I've had an affair, says Northern Ireland's Mrs Robinson

First Minister's wife says she contemplated suicide after infidelity
Click to follow
Indy Politics

The wife of Northern Ireland's most senior politician last night sensationally revealed that she had attempted to take her life while depressed after having an affair.

Iris Robinson, who is a Westminster MP as well as a member of the Belfast Assembly, said in a statement that she had acted "in a manner which was self-destructive and out of character" during severe bouts of depression.

Her husband, Peter Robinson, who as First Minister heads Belfast's powersharing government, made an anguished appearance on television to outline the events that have been the subject of rumour and speculation for weeks.

He said: "You will appreciate how devastated I have been. This has been the most difficult period of my life and I have been deeply hurt by what has happened. I feel the pain of it every day."

He maintained that he would not resign, and would be back at his post this morning to meet the deputy First Minister, Sinn Fein's Martin McGuinness.

In a statement his wife said: "I lost control of my life and did the worst thing that I have ever done. Over a year and a half ago, I was involved in a relationship. It began completely innocently when I gave support to someone following a family death.

"I encouraged friends to assist him by providing financial support for a business venture. Regrettably, the relationship later developed into a brief affair. It had no emotional or lasting meaning but my actions have devastated my life and the lives of those around me."

Mr Robinson denied that anything was out of order with the financial dealings. The Robinsons have been referred to as Northern Ireland's first political family, as a number of their children work for them.

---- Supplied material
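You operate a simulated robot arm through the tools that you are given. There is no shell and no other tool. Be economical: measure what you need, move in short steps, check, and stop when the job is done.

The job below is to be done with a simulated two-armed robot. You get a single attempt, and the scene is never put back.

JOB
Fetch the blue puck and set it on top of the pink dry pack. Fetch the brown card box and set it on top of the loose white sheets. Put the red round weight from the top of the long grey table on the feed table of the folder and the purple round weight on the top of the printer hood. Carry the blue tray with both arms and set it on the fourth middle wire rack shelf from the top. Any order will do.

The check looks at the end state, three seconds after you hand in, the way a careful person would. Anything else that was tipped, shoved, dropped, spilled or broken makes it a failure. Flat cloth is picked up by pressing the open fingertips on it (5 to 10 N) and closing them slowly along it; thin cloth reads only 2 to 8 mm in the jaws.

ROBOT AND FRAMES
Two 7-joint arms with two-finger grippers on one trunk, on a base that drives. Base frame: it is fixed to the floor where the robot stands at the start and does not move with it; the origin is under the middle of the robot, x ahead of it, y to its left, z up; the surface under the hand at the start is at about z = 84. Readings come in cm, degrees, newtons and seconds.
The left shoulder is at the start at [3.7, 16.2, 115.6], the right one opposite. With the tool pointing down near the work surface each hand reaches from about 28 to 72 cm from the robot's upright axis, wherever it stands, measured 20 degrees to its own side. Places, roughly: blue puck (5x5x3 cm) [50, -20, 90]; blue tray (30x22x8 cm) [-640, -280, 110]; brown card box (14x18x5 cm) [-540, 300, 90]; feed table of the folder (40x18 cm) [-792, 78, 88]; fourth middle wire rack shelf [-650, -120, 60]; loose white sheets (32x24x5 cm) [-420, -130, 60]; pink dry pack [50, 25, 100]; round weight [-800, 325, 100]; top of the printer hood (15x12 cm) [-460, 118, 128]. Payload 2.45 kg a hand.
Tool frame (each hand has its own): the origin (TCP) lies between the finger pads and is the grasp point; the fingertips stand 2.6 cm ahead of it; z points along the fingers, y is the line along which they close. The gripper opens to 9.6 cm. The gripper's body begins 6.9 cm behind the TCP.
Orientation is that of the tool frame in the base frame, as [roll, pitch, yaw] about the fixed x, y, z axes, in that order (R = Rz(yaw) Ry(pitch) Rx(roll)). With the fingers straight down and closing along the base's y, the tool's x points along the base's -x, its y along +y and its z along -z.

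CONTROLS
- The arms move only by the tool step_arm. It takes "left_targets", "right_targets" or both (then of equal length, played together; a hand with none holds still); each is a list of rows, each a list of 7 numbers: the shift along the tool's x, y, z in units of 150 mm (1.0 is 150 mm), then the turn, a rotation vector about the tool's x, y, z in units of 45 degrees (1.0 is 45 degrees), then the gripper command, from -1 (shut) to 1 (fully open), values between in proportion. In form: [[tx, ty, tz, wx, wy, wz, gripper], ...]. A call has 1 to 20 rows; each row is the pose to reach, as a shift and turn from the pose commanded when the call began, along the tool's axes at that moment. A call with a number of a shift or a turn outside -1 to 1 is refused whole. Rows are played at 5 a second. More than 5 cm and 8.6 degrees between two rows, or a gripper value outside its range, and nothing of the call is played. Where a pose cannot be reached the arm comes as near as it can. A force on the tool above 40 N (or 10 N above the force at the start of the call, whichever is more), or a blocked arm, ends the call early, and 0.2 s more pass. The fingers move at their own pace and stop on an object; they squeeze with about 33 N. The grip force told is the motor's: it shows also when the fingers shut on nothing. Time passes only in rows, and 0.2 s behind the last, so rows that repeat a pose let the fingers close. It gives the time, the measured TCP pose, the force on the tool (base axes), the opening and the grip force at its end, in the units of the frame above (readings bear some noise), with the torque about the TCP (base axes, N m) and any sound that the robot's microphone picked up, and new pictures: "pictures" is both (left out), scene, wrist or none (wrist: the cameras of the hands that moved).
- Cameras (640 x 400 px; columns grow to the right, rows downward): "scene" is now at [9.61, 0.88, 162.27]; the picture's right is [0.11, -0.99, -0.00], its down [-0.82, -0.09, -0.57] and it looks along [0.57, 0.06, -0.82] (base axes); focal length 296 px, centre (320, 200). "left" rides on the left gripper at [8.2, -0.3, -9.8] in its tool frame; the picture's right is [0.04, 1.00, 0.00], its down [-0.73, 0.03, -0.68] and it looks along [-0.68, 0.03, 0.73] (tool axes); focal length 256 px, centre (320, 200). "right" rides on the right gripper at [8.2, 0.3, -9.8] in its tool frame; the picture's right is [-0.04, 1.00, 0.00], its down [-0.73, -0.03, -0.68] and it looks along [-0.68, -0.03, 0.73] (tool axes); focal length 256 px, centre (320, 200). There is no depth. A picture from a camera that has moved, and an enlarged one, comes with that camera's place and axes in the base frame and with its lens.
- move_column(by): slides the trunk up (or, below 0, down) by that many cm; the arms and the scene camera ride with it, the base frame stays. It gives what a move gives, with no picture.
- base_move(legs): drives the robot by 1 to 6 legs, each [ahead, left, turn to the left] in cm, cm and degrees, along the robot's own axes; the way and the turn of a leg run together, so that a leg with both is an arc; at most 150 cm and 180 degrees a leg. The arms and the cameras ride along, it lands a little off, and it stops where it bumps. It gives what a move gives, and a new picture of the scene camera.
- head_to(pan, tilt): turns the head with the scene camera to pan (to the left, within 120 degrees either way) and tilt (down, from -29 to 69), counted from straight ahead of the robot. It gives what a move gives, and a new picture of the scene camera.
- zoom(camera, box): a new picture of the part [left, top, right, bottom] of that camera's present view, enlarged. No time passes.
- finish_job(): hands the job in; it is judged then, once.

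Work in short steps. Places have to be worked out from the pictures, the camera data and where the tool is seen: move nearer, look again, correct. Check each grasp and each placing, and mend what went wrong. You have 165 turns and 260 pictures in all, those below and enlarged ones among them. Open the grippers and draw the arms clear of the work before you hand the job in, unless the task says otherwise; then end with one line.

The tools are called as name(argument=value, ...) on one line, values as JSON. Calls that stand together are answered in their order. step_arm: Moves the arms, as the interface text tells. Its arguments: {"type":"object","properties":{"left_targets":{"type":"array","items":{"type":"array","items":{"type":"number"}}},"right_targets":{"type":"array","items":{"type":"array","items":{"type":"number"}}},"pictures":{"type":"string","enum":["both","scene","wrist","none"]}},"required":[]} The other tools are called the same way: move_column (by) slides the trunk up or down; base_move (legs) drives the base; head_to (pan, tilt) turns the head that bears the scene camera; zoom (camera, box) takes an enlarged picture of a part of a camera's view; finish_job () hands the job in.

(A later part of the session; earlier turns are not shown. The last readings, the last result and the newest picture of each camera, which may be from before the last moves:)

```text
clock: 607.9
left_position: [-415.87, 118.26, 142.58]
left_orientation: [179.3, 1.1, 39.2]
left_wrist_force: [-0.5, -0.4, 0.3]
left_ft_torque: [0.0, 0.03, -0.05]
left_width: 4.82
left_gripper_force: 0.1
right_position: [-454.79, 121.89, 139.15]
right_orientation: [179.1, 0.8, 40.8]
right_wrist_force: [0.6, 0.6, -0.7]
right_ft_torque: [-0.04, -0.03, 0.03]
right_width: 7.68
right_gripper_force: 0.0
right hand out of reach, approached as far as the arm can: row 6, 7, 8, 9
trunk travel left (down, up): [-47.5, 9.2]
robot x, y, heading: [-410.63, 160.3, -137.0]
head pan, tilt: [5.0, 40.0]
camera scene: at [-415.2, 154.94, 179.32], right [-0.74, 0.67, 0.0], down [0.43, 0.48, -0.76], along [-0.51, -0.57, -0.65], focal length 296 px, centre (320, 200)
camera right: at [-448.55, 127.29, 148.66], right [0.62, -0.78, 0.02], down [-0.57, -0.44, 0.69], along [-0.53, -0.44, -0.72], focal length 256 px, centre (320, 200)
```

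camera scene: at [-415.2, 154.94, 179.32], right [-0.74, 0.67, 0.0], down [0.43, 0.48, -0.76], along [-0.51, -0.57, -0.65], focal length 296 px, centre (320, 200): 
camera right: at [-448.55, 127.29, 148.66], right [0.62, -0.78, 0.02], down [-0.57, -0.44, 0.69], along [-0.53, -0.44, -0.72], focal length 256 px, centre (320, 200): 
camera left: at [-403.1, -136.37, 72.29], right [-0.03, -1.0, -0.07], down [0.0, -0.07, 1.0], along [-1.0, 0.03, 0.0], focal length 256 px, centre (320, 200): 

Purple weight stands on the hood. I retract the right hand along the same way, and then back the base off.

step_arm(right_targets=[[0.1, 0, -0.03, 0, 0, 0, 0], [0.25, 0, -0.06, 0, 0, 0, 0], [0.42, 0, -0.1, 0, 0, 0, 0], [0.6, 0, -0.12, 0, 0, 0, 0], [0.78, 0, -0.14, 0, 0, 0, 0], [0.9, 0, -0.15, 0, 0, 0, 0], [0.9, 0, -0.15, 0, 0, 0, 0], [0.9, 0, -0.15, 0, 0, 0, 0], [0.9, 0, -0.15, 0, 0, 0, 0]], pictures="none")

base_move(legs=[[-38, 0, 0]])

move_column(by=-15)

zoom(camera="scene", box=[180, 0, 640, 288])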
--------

The First Minister said his knowledge of his wife's "inappropriate relationship" came at midnight on 1 March last year, when she tried to take her own life. Mr Robinson, who can be robust in public but is often reserved personally, spoke of his reaction to the suicide attempt. "My immediate impulse was to walk away from my marriage," he said. "I felt betrayed after almost 40 years of being happily and closely bonded together. The circumstances I face, however, caused me to take a different course.

"Iris, racked by guilt and sorrow, had attempted to take her own life and would certainly have been less likely to recover if I had left. I determined that I could not walk away without making a genuine effort to see if my marriage could be saved.

"That is the road I am on. It is a road without guarantees but not without hope. I love my wife. I have always been faithful to her. In a spirit of humility and repentance, Iris sought my forgiveness."